Provide the original wording of the source excerpt from "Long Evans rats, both" as far as "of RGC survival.".

**Source excerpt**.
-- Begin --

Long Evans rats, both sex at 6-12 weeks old were used for creating ONC model (one side) with customized forceps. On the next day, 2millions of MSCs-derived from Long Evans rats were injected via tail vein. Visual function was tested by optokinetic response, luminance threshold recording from the superior colliculus and electroretinograph at 8 and 14 days after ONC. Survival retinal ganglion cells (RGCs) were quantified by applying fluorogold to the superior colliculus and antibody-Brn3 staining on retinal whole-mount preparation. Optic nerve axons were examined by injecting CTb intravenously and antibody-RT97 staining. Stereology was used to count the number of RGC survival.
There was about 60% RGC survived in animals with intravenous injection of MSCs after ONC, compared with 40% RGC survival in control animals (no treatment after ONC). This difference is significant (p<0.05). The visual acuity was also preserved in MSC treated animals compared with control. Luminance threshold recordings revealed there was no signal detected after ONC, indicating the integrity of retina is required for luminance threshold recording. On all the MSC treated animals, there were some RGC axons regeneration, future manipulations to enhance axons grow is needed.
Systemic administration of allogeneic MSCs promotes RGC survival and enhances RGC axon regeneration after optic nerve crush. Long-term study using this approach to preserve both RGC and its axons is under investigation.

-- End --

**Supplied data**.
-- Begin --

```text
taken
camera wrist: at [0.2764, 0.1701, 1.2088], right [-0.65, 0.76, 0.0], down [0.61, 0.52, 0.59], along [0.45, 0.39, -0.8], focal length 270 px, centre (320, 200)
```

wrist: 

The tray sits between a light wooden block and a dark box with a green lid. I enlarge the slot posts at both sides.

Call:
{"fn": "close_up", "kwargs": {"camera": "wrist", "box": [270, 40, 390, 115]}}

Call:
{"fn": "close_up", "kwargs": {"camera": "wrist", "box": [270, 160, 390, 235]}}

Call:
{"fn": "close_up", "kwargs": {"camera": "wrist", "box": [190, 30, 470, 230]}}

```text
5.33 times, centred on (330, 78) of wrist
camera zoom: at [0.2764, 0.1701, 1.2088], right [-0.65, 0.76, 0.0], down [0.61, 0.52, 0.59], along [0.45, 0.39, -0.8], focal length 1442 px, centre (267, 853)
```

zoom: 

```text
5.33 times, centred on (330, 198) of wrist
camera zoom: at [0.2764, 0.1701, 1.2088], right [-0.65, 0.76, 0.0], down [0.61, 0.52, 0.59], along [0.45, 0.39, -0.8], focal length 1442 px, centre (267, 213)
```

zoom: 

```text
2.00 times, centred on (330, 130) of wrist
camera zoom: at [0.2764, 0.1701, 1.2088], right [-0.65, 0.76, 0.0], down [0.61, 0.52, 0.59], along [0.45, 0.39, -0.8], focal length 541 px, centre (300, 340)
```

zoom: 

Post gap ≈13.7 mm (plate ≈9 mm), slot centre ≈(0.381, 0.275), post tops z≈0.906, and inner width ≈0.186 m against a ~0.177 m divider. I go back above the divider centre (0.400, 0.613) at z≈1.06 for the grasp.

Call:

-- End --

**Problem solution**.
Long Evans rats, both sex at 6-12 weeks old were used for creating ONC model (one side) with customized forceps. On the next day, 2millions of MSCs-derived from Long Evans rats were injected via tail vein. Visual function was tested by optokinetic response, luminance threshold recording from the superior colliculus and electroretinograph at 8 and 14 days after ONC. Survival retinal ganglion cells (RGCs) were quantified by applying fluorogold to the superior colliculus and antibody-Brn3 staining on retinal whole-mount preparation. Optic nerve axons were examined by injecting CTb intravenously and antibody-RT97 staining. Stereology was used to count the number of RGC survival.